Affects of Coronavirus on Live Entertainment

As many know, the music industry has been hit extremely hard during this time. With the virus forcing audiences inside, the live entertainment sector of the music industry was hit the hardest. Companies and venues are still trying to find innovative ways to bring live music back to our lives but one solution may be Drive-In concerts.

On April 24, a danish artist by the name of Mads Langer had a Drive-In concert through a limited frequency FM radio in Denmark. The concert was one of the first of its kind selling out of all 500 spaces within minutes. The artist states “I’m trying to adapt to the new reality as a performing artist and hopefully spread a little sunshine in your cars,”. With many artists, finding new ways to reconnect with their fans, Drive-In shows may be the safest and most effective way of doing this. Fans can still get the excitement of seeing their favorites in person while being around other music lovers in a safe environment. While still experimental, it may be exactly what is needed at this time to get through this virus as concerts may be the last stop on the reopening plan after this pandemic. 
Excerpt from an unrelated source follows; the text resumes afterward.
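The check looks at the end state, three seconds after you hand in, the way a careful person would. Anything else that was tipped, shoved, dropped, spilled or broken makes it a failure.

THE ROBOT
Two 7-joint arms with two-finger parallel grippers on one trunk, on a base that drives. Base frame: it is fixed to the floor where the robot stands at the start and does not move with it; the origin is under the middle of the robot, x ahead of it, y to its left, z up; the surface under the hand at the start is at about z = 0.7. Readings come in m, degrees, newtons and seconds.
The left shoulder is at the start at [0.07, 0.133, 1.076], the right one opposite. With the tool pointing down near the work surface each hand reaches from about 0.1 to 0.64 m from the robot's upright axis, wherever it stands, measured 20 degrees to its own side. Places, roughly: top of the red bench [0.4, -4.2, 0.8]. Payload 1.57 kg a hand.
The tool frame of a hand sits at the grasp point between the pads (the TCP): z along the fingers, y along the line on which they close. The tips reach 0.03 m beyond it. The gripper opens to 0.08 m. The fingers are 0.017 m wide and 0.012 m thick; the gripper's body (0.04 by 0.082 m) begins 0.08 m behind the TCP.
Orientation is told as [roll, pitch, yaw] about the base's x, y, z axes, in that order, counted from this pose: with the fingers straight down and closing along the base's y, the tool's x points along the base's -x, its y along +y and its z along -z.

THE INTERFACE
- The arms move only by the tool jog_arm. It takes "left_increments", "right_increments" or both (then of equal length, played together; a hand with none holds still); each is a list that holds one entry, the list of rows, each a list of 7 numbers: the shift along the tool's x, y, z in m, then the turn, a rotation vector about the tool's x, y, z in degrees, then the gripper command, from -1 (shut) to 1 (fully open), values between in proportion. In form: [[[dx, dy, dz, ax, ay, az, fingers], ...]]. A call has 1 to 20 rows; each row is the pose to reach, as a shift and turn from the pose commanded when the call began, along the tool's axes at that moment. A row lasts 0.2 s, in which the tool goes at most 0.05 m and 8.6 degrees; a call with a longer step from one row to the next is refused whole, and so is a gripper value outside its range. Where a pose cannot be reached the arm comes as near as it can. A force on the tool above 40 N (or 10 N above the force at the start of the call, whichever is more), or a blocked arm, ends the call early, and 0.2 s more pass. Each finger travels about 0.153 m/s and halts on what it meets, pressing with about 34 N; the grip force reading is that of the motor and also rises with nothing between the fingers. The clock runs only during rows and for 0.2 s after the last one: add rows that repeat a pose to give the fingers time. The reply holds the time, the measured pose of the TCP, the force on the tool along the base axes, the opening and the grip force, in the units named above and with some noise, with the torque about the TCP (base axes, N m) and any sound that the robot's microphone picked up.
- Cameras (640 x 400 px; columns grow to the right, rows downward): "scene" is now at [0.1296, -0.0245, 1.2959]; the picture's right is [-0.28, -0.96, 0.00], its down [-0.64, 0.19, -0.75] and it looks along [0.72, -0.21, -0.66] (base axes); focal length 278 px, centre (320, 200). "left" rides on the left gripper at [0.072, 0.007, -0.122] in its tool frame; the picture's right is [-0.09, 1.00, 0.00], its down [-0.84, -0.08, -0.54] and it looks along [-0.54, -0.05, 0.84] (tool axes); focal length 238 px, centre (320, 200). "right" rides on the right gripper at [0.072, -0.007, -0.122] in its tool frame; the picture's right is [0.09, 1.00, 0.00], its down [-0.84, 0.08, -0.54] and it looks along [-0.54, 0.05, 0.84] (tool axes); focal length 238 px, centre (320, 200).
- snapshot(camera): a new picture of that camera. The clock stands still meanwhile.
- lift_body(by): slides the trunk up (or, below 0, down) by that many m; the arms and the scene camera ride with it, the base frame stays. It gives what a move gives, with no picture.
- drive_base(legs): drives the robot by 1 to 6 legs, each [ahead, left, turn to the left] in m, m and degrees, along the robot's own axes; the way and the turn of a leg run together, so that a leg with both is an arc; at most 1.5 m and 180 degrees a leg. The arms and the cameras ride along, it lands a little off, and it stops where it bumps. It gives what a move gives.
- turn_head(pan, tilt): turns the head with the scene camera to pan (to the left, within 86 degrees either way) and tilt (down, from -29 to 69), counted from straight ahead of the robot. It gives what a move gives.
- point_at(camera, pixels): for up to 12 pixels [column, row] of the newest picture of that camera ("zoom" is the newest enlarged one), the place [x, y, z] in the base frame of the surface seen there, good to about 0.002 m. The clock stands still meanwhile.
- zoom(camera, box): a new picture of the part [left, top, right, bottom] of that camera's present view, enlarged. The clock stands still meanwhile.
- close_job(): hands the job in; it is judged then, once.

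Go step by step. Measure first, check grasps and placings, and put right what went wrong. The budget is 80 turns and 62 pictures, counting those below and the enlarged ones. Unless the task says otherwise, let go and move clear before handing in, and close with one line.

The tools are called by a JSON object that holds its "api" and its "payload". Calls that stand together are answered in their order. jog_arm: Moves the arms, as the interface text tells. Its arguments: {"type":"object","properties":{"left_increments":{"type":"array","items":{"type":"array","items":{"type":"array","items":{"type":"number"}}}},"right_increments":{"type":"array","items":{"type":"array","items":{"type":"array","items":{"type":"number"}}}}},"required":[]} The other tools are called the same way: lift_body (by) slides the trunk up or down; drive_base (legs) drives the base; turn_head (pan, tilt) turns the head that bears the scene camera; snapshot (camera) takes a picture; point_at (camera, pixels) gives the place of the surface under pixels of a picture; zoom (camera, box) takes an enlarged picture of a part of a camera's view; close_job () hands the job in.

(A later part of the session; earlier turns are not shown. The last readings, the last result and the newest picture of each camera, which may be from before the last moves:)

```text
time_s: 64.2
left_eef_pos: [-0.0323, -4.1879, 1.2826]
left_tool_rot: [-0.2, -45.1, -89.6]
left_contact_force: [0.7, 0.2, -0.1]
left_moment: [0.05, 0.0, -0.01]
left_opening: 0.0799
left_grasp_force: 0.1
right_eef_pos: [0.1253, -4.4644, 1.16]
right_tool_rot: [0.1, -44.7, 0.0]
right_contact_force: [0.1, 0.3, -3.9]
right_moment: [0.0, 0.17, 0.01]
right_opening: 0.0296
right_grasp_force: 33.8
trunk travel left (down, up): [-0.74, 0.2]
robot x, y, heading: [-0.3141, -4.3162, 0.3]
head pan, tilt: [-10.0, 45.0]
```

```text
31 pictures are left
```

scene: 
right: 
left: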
Another company that is trying something new during this time is Insomniac. They are bringing cancelled events such as EDC and Nocturnal Wonderland back into our lives through virtual raves. Ravers can still get their bass fix by tuning in to their favorite DJ’s, usually on Youtube Live. While this has brought a new face to the live entertainment industry it does make one wonder about the future of events such as this. While raves are a place for people to gather and leave their troubles behind, there are also a place for extremely intricate aesthetic backgrounds. Events such as “Fearless at Home a Live Stream Event” can truly transport the average concert going into a new universe. However, what will that mean if the full circle aesthetic is left to the viewer in their own home. Regardless of the outcome, being able to access this live music content is still a blessing in such a distressing time. 

We can already see that artists are coming together right now in times of distress to band together and help the community. The Dave Matthews band for example, has an on-going drive-in series where each week they will choose a charity to donate to. Artists that are able to are showing again, that when it comes down to it, they are truly in it for the music. However, what does this mean for the future of venues. With national artist rediscovering that love of music, we may see larger acts take on shows in more intimate venues post Corona.